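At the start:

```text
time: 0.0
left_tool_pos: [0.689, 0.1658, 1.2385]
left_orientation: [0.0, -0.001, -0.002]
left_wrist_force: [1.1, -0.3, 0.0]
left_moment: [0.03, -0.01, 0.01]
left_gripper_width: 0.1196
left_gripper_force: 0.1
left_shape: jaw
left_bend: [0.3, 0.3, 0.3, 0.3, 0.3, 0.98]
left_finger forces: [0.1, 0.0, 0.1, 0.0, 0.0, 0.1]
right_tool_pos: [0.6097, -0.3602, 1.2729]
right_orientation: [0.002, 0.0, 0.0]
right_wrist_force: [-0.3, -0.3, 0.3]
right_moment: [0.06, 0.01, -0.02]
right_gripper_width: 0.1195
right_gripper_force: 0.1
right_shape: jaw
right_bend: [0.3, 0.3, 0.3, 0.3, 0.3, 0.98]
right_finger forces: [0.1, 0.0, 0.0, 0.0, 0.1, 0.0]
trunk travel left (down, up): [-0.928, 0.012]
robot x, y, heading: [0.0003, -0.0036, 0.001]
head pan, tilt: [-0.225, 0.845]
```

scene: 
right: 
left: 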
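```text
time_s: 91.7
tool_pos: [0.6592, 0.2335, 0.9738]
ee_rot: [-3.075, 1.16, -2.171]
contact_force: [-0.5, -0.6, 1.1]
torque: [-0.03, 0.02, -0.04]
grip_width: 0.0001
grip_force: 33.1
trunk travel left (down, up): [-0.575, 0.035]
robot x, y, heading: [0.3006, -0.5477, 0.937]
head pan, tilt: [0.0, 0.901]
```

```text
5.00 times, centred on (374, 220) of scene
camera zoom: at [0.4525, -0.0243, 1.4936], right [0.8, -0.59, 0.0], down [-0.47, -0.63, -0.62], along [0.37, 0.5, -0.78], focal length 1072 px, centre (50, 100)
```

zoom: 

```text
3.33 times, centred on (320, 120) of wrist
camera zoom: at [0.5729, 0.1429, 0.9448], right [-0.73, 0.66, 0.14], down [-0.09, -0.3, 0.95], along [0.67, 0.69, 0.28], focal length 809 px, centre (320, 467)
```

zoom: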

## DESCRIPTION OF THE TASK
Copy out the data shown above without altering anything. Give them as a JSON list of strings, one for each line, with blank lines left out.

## RESPONSE TO THIS TASK
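[
  "At the start:",
  "```text",
  "time: 0.0",
  "left_tool_pos: [0.689, 0.1658, 1.2385]",
  "left_orientation: [0.0, -0.001, -0.002]",
  "left_wrist_force: [1.1, -0.3, 0.0]",
  "left_moment: [0.03, -0.01, 0.01]",
  "left_gripper_width: 0.1196",
  "left_gripper_force: 0.1",
  "left_shape: jaw",
  "left_bend: [0.3, 0.3, 0.3, 0.3, 0.3, 0.98]",
  "left_finger forces: [0.1, 0.0, 0.1, 0.0, 0.0, 0.1]",
  "right_tool_pos: [0.6097, -0.3602, 1.2729]",
  "right_orientation: [0.002, 0.0, 0.0]",
  "right_wrist_force: [-0.3, -0.3, 0.3]",
  "right_moment: [0.06, 0.01, -0.02]",
  "right_gripper_width: 0.1195",
  "right_gripper_force: 0.1",
  "right_shape: jaw",
  "right_bend: [0.3, 0.3, 0.3, 0.3, 0.3, 0.98]",
  "right_finger forces: [0.1, 0.0, 0.0, 0.0, 0.1, 0.0]",
  "trunk travel left (down, up): [-0.928, 0.012]",
  "robot x, y, heading: [0.0003, -0.0036, 0.001]",
  "head pan, tilt: [-0.225, 0.845]",
  "```",
  "scene: ",
  "right: ",
  "left: ",
  "```text",
  "time_s: 91.7",
  "tool_pos: [0.6592, 0.2335, 0.9738]",
  "ee_rot: [-3.075, 1.16, -2.171]",
  "contact_force: [-0.5, -0.6, 1.1]",
  "torque: [-0.03, 0.02, -0.04]",
  "grip_width: 0.0001",
  "grip_force: 33.1",
  "trunk travel left (down, up): [-0.575, 0.035]",
  "robot x, y, heading: [0.3006, -0.5477, 0.937]",
  "head pan, tilt: [0.0, 0.901]",
  "```",
  "```text",
  "5.00 times, centred on (374, 220) of scene",
  "camera zoom: at [0.4525, -0.0243, 1.4936], right [0.8, -0.59, 0.0], down [-0.47, -0.63, -0.62], along [0.37, 0.5, -0.78], focal length 1072 px, centre (50, 100)",
  "```",
  "zoom: ",
  "```text",
  "3.33 times, centred on (320, 120) of wrist",
  "camera zoom: at [0.5729, 0.1429, 0.9448], right [-0.73, 0.66, 0.14], down [-0.09, -0.3, 0.95], along [0.67, 0.69, 0.28], focal length 809 px, centre (320, 467)",
  "```",
  "zoom:"
]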